■ **Complete the following**
- 1) In the page, find "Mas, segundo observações" and reproduce everything up to and including "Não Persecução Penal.".
- 2) Go on with the page that begins "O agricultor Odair" from its last line.

■ **Page**
O agricultor Odair Nascimento de Lima, 36 anos, passou o dia ao telefone na terça-feira, 30 de setembro. Presidente da Associação Agroextrativista Unidos Pela Paz, Odair era assediado por dezenas de posseiros que ocupam pedaços de terra no Projeto de Assentamento Agroextrativista (PAE) Porto Dias, de 22 mil hectares, em Acrelândia. Os posseiros estavam em pânico depois da passagem de mais uma operação da Polícia Federal pela área naquela manhã. Policiais fortemente armados cumpriram três mandados de busca e apreensão contra pessoas supostamente envolvidas em invasões e desmatamento ilegal naquelas terras da União.
Segundo investigações da PF, o PAE Porto Dias vem sendo "alvo de ocupações violentas com o propósito de ocupar ilegalmente, promover loteamentos clandestinos e lucrar com a venda dos lotes". O relatório policial acrescenta que este processo destrutivo compromete a função socioambiental do assentamento, trazendo graves prejuízos ao meio ambiente e às famílias extrativistas que dependem da floresta para subsistência.
"A atuação criminosa é marcada por ameaças contra os moradores legítimos, inclusive contra crianças, e pelo loteamento clandestino da área, prática que fomenta a degradação e fragiliza a permanência dos extrativistas que cumprem sua função social. As análises técnicas de imagens de satélite e diligências de campo confirmaram a derrubada recente de vegetação nativa e a instalação irregular de barracos e cercas", anota o relatório da PF.
A realidade do assentamento, porém, pode ser vista por outro ângulo quando analisada pelos que dependem daquelas terras. "Esta parte de moradores fazendo ocupações violentas não entendi direito, porque ali só moram pessoas pacíficas", comentou Odair, em conversa com Varadouro, lembrando que ele nasceu e foi criado no PAE Porto Dias e, portanto, pode dizer que conhece toda a vizinhança.
Mas, segundo observações de agentes da Comissão Pastoral da Terra (CPT), o PAE Porto Dias já está ocupado por uma diversificada gama de pessoas, umas instaladas regularmente com a permissão dos chamados "donos de colocações" e outros ilegalmente através da compra de lotes comercializados por "donos de colocações".
A última operação da PF não prendeu ninguém, foi apenas para notificar suspeitos de invasão e de desmatamento. Não tem nenhuma relação com as operações realizadas em outubro do ano passado e em março de 2025, quando cinco pessoas foram presas acusadas por invasão de terras públicas e condenadas a pagar uma multa, segundo a Lei de Não Persecução Penal.

■ **Information provided**

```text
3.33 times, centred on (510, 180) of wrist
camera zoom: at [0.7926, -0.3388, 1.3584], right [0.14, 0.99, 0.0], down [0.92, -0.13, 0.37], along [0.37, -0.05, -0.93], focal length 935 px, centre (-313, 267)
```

■ **Responses for each task**
- 1)
Mas, segundo observações de agentes da Comissão Pastoral da Terra (CPT), o PAE Porto Dias já está ocupado por uma diversificada gama de pessoas, umas instaladas regularmente com a permissão dos chamados "donos de colocações" e outros ilegalmente através da compra de lotes comercializados por "donos de colocações".
A última operação da PF não prendeu ninguém, foi apenas para notificar suspeitos de invasão e de desmatamento. Não tem nenhuma relação com as operações realizadas em outubro do ano passado e em março de 2025, quando cinco pessoas foram presas acusadas por invasão de terras públicas e condenadas a pagar uma multa, segundo a Lei de Não Persecução Penal.

- 2)
Mas, a cada passagem de autoridades federais pelo projeto, pelo menos 55 famílias ficam apreensivas, pois estão desde 2021 na mira de uma ação de reintegração de posse. Elas são um exemplo do modelo de posse com o consentimento do dono da colocação. "A pessoa achou que sua colocação era muito grande e concordou em dividir", comenta uma testemunha.
Este tipo de concessão é previsto no estatuto do PAE Porto Dias. Segundo as regras, as associações têm autoridade para decidir um Plano de Uso, o equivalente ao Plano Diretor das cidades. O Plano de Uso do Porto Dias define que as associações comunitárias e seus conselhos deliberativos são soberanos dentro do território. Desta forma, as associações autorizaram o assentamento das 55 famílias e o Incra é obrigado a acatar a decisão, segundo um agente da CPT ouvido pelo Varadouro.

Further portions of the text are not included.